Job 1:
Reproduce the wording of the provided passage between "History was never" and "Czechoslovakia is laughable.", with both ends included.

Provided passage:

History was never a strong point for either George W. Bush or his coterie of advisers. But the attempted analogy of the current crisis with Iraq to the Munich conference in 1938 at which Nazi Germany was ceded a portion of Czechoslovakia is laughable.
Germany in 1938 was the second largest industrial power in the world, had a growing army, and was courting strong potential allies in Italy and Japan. Iraq barely makes it into the top 100 industrial powers, suffered a near defeat in its war with Iran (in which the Reagan administration quietly supported Iraq despite its use of chemical weapons) and suffered a devastating defeat in being evicted from Kuwait. Its army is one-fourth the size it was in January 1991 and 12 years of sanctions have crippled it economically. Iraq has neither invaded nor threatened to invade any country since its fiasco in Kuwait. Iraq’s immediate neighbors loathe its leader, but do not fear Iraq. No better proof of this exists than the vote March 1 by Turkey’s parliament not to allow United States troops to enter the country for the war Bush so devoutly desires, despite a staggeringly generous aid package that can only be described as a bribe.
This “war at any price” mentality of Bush does have a 20th-century analogue: the reaction of the Austrian-Hungarian Empire to the assassination of Archduke Franz Ferdinand in Sarajevo on June 28, 1914, by terrorists seeking to promote a greater Serbia. Wounded by the loss of a much-loved heir to the empire’s throne, Austria, with Germany’s support, forwarded a list of stringent demands upon Serbia that no nation could have agreed to in its entirety. Serbia conceded much of what Austria demanded. Austria invaded anyway and, despite punishing Serbia, it set loose a cascade of events that led to a destruction from which Europe did not fully recover for more than 70 years. Millions of the world’s best young men died in trench warfare; chemical weapons were used repeatedly for the first time; a war that the United States later joined to “make the world safe for democracy” made it safe for the rise of fascism, Nazism and communism.

Dataset content:
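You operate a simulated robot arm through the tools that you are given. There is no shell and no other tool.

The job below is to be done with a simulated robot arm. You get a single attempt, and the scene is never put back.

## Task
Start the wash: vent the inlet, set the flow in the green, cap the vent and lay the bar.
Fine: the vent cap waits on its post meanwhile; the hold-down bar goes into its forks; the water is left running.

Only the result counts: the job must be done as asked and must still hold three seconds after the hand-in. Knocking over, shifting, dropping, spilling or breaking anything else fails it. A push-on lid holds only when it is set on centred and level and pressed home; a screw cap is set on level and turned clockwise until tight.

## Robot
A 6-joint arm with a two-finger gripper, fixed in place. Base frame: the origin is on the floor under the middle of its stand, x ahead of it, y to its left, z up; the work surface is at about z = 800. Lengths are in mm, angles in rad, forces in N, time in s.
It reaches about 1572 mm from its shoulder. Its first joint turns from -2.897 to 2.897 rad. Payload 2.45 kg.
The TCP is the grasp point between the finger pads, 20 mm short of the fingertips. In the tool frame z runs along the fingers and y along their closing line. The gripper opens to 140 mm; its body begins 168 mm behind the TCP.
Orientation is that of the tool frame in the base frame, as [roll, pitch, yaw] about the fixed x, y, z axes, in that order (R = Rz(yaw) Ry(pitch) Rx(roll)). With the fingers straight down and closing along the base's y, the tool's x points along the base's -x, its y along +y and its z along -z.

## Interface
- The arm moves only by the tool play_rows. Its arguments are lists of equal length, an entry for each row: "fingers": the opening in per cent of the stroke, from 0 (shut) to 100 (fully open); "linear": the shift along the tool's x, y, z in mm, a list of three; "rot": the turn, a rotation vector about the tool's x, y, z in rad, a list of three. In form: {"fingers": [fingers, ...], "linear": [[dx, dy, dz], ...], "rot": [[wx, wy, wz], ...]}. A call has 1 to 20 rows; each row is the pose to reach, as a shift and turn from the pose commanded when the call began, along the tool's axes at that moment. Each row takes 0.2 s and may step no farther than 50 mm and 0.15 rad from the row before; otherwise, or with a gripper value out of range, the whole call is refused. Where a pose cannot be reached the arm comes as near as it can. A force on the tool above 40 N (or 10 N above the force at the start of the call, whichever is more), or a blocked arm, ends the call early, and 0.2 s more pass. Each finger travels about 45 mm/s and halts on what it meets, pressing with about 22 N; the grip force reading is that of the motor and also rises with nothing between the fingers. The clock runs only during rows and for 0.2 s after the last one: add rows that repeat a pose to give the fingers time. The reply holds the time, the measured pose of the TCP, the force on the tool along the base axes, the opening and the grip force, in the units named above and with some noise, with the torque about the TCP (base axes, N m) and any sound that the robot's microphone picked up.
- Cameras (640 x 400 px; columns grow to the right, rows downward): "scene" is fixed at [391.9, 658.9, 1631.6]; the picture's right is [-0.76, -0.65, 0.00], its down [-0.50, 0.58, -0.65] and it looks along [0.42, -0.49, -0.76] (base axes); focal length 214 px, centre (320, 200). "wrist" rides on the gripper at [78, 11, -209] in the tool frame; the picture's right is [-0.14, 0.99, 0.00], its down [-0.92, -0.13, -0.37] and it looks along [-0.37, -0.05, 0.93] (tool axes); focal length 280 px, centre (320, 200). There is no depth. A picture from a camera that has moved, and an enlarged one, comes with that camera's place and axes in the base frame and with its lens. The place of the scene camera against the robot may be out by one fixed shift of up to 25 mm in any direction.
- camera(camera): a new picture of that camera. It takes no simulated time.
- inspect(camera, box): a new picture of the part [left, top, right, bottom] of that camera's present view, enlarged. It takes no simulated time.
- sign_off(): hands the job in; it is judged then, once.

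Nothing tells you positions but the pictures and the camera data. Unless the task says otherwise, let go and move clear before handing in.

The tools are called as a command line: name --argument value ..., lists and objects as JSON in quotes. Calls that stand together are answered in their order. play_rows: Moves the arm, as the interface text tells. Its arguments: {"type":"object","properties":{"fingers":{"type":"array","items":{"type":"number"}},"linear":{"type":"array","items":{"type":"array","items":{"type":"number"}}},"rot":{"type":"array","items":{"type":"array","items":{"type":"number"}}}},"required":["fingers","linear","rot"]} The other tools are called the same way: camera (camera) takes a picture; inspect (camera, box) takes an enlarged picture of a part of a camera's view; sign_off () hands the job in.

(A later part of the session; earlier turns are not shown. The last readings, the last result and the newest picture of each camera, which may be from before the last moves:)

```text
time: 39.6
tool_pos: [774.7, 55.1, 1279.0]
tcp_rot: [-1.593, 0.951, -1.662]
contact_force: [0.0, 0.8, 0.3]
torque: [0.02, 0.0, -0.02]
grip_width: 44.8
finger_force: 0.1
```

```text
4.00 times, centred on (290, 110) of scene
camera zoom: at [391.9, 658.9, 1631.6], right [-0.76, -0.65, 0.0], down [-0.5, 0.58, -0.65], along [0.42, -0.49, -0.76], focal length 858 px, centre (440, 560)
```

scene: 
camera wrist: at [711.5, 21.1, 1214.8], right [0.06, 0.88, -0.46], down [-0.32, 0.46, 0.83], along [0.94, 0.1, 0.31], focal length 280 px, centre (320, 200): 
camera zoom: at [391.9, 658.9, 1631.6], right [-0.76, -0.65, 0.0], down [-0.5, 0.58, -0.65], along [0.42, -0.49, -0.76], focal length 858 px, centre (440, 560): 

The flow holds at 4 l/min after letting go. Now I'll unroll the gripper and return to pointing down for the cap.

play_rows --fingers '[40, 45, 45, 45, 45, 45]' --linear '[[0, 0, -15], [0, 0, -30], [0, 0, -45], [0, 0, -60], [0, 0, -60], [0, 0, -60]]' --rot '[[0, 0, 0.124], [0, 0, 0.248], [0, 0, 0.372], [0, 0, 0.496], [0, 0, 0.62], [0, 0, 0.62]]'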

Job 2:
The lines to transcribe begin at the line with "It reaches about" and end at the line with "## Interface"; copy them exactly, both ends included.

Correct output 1:
History was never a strong point for either George W. Bush or his coterie of advisers. But the attempted analogy of the current crisis with Iraq to the Munich conference in 1938 at which Nazi Germany was ceded a portion of Czechoslovakia is laughable.

Correct output 2:
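It reaches about 1572 mm from its shoulder. Its first joint turns from -2.897 to 2.897 rad. Payload 2.45 kg.
The TCP is the grasp point between the finger pads, 20 mm short of the fingertips. In the tool frame z runs along the fingers and y along their closing line. The gripper opens to 140 mm; its body begins 168 mm behind the TCP.
Orientation is that of the tool frame in the base frame, as [roll, pitch, yaw] about the fixed x, y, z axes, in that order (R = Rz(yaw) Ry(pitch) Rx(roll)). With the fingers straight down and closing along the base's y, the tool's x points along the base's -x, its y along +y and its z along -z.

## Interface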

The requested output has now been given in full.